In chapter 1, addressing “the rationale for intervention”, reference was made to the different types of leaseholder ([1]), and the issues of control and transparency which leaseholders (in context, of all types) faced. At [5], the IA stated that “Government intervention is needed to help rebalance power towards leaseholders, changing this market to better empower leaseholders to have greater control and say over the management and associated costs of the homes they have paid for, whilst maintaining the legitimate rights of freeholders (landlords)”;

vi)

Paragraph [6] referred to economic market failures in the leasehold sector, including an “inherent power imbalance” between tenants and landlords, asymmetry of information, high barriers to entry and exit, and a separation of control from liability for costs;

vii)

Paragraph [7] identified other reasons to justify intervention in the leasehold market, including equity/fairness, simplifying an overly complex process and remedying the marriage value problem;

viii)

The “key challenges” section referred to the “current leasehold system” as being “in need of comprehensive reform”, “outdated and unfair, leaving the balance of power tilted too far in favour of landlords” ([23]), and to leasehold as a “time-limited asset, the value of which deteriorates over time” ([24]);

ix)

At [75], the policy objectives were summarised as being “to make the leasehold market fairer and more transparent, where leaseholders have greater security and are empowered to take control over their property and its management, with improved access to redress where things go wrong.” In the same vein Annex 2 states at [140] that “the package of reforms in respect of the valuation of premiums goes some way to addressing substantial imbalances in the market that lead to leaseholders being forced to pay high prices and fees to save their asset from depreciation and reducing the associated costs in this process”;

x)

The IA breaks down the total number of leaseholders between owner-occupiers and private landlords on at least two occasions ([16] and [139]). At no stage was any attempt made to quantify benefits solely for the former category, nor, when considering alternatives to the legislation under review, was there any separate consideration of the position of owner-occupiers. Had the object of the bill been solely to benefit owner-occupiers, with benefits to private landlords being an unintended by-product of that object (given the difficulties of framing the legislation more narrowly), the IA would have been expected to address that;

xi)

Indeed, Annex 2 stated at [39]-[41]:

“39.

In the case of tenanted property, the transfer of marriage value is a transfer between one landlord and another. It is acknowledged that the removal of the requirement to pay marriage value will therefore benefit landlords of tenanted property as well as owner-occupiers. This is an effect of the policy objective to simplify the process, meaning that all leaseholders benefit from the reforms regardless of any other status they may hold.

40.

To exempt landlords from the marriage value transfer would complexify the law, when our policy objective is to simplify it. The original 1967 Act did indeed only confer enfranchisement rights to resident leaseholders, but the 2002 Act later repealed the residency test.
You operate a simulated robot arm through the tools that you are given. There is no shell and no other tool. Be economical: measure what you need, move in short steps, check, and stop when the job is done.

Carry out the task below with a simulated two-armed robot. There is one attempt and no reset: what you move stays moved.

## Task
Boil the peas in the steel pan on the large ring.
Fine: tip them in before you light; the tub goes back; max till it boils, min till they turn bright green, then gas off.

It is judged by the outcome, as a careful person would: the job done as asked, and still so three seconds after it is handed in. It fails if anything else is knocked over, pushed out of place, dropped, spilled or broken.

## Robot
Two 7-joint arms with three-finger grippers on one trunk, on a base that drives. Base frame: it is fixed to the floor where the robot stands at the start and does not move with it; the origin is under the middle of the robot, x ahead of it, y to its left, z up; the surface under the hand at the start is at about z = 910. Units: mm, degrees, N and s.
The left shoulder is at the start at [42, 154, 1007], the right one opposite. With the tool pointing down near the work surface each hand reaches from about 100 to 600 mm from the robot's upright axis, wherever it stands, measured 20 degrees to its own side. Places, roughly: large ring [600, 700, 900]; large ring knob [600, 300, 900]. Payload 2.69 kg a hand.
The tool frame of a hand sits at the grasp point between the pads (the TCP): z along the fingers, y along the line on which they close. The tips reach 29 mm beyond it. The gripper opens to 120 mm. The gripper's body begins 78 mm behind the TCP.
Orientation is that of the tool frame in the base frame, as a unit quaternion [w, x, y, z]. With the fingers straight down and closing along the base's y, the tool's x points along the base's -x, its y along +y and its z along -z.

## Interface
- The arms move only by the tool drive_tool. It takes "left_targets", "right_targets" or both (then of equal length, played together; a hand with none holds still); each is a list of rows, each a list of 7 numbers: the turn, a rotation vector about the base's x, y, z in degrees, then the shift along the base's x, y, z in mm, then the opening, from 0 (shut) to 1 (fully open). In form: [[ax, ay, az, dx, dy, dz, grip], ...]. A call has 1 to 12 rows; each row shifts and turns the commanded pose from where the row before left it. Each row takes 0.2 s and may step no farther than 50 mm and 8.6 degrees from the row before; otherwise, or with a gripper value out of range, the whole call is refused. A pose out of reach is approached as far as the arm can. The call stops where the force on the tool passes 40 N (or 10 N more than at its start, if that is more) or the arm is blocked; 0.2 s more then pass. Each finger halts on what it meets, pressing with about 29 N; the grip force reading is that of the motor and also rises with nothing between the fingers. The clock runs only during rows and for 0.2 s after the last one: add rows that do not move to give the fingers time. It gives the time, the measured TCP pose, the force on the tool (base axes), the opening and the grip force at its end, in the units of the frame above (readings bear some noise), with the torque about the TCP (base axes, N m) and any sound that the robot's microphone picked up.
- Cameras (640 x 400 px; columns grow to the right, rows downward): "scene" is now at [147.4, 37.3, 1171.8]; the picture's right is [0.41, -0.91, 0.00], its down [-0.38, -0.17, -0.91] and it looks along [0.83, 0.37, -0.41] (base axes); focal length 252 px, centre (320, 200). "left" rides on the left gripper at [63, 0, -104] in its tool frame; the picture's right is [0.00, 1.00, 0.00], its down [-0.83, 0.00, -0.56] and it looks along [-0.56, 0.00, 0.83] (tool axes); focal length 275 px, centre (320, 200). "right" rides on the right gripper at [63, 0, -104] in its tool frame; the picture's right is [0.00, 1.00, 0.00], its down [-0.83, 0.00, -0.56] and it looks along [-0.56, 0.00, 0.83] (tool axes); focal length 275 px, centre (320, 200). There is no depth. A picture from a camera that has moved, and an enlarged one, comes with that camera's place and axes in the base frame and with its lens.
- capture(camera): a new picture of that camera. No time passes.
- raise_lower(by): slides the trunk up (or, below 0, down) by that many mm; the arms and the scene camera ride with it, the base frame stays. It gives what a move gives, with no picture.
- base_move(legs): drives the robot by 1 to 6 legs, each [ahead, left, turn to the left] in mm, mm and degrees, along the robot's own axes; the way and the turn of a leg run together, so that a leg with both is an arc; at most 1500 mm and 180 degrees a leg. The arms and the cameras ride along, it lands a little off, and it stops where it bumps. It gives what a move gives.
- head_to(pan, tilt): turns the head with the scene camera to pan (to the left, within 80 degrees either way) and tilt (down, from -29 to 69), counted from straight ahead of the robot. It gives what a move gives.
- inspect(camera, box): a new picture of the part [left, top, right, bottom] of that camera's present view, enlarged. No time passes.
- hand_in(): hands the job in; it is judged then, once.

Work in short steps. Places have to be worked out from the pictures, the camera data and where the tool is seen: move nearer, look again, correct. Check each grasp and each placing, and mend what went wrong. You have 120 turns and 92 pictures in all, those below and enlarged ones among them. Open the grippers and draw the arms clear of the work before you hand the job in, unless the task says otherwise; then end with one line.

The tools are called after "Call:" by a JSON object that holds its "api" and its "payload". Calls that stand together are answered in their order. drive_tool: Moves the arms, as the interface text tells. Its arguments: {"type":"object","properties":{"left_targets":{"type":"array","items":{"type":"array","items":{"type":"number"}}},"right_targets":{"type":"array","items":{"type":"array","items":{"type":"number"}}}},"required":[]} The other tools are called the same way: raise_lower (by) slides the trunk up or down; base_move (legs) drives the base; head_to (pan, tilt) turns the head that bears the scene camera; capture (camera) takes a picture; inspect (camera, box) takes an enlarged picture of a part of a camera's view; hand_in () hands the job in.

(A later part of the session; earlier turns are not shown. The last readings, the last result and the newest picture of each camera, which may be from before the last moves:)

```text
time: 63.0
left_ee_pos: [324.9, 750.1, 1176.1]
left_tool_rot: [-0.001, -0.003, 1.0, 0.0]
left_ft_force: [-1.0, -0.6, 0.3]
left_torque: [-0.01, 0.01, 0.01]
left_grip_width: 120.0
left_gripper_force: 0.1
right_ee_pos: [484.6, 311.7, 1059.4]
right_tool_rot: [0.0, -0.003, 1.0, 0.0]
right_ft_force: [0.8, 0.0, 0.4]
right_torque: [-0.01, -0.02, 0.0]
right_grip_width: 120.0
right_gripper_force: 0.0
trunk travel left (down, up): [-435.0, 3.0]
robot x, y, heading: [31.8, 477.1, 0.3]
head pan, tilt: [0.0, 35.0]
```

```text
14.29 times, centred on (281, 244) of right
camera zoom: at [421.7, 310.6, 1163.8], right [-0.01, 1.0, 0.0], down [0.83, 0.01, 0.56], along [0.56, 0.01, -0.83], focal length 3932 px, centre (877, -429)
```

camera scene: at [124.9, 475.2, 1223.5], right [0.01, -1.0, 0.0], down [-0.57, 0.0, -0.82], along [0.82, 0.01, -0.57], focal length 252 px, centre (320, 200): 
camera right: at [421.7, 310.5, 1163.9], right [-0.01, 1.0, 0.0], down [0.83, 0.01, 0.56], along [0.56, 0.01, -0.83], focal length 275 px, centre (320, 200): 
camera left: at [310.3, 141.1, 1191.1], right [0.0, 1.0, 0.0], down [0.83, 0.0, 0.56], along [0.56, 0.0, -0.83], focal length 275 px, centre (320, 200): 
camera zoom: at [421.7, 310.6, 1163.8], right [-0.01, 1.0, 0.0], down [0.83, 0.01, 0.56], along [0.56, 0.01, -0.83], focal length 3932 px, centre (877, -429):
The reforms do not include differential pricing between owner-occupiers and landlords, on the grounds firstly of complexity and secondly of unintended consequences. For example, freeholders may be incentivised to sell to landlord-leaseholders rather than owner-occupiers, being able to receive higher premiums from them, and “accidental” landlords, such as those who’ve inherited property or who have had to move out of their primary residence, but do not own another, would find themselves paying the differentially higher price.

41.

Exempting landlords might also impose costs on the tenant, say, where a lease is running down to 80 years, and the landlord can’t afford to pay the marriage value, and so has to sell the property to prevent the diminution of his interest, and evict the tenant. Alternatively, if the landlord proved unable to prevent the lease from falling to 80 years or below, since his interest would be diminishing, so might his commitment to maintaining the property in good standard. Furthermore, the existence in the market of properties liable for marriage value reduces market liquidity, since they are difficult or impossible to mortgage.”

261.

On 6 November 2023, officials advised Ministers on the arguments for and against exemptions in the draft legislation for certain types of landlord including charities. The discussion was not limited to the measures under challenge in these proceedings. The advice recommended that the Minister note the arguments for and against differential treatment of certain classes of “benign” landlords, but should not alter the Government’s approach. A suggested response to criticisms based on the absence of a residence requirement included the complexity this would involve and the fact that it would “take existing rights away from leaseholders when we are trying to increase the number of leaseholders who have access to those rights.” A suggested response to complaints about the impact on PCL freeholds was that “the stated policy objective is to address the historic imbalance between the rights of freeholds and leaseholders by making the enfranchisement process easier and quicker”. In relation to a landlord charity’s use of proceeds from its property portfolio for publicly beneficial purposes, the suggested response was that “the purpose or purposes for which that money will be used should not have any bearing on whether enfranchisement rights are available to the leaseholder”. This advice would not have been available to Parliament. In his readout dated 4 January 2024, the Secretary of State said that “thought had clearly been given to dissecting these arguments”. He did not propose any change of direction as a result of the arguments which had been made.

262.

The RPC provided their final opinion on the IA on 24 November 2023. The RPC’s summarised the aim of the Leasehold Reform Bill as being “to address the power imbalance in the market and empower leaseholders to take greater control over their property or building, whilst maintaining the legitimate rights of freeholders.” One of the issues which the RPC assessed was whether the IA established a satisfactory rationale for intervention, and whether that rationale was supported by evidence. The answer in both cases was “yes”, by reference to the “issues with the current legislation causing a power imbalance between leaseholders and freeholders, resulting in leaseholders having limited control over their property and bearing disproportionate costs”.

263.

The RPC gave the IA a green “Fit for purpose” rating, although commented that there were some areas for improvement, including further justification and evidence to support assumptions. Some minor textual changes were made following the RPC’s green rating.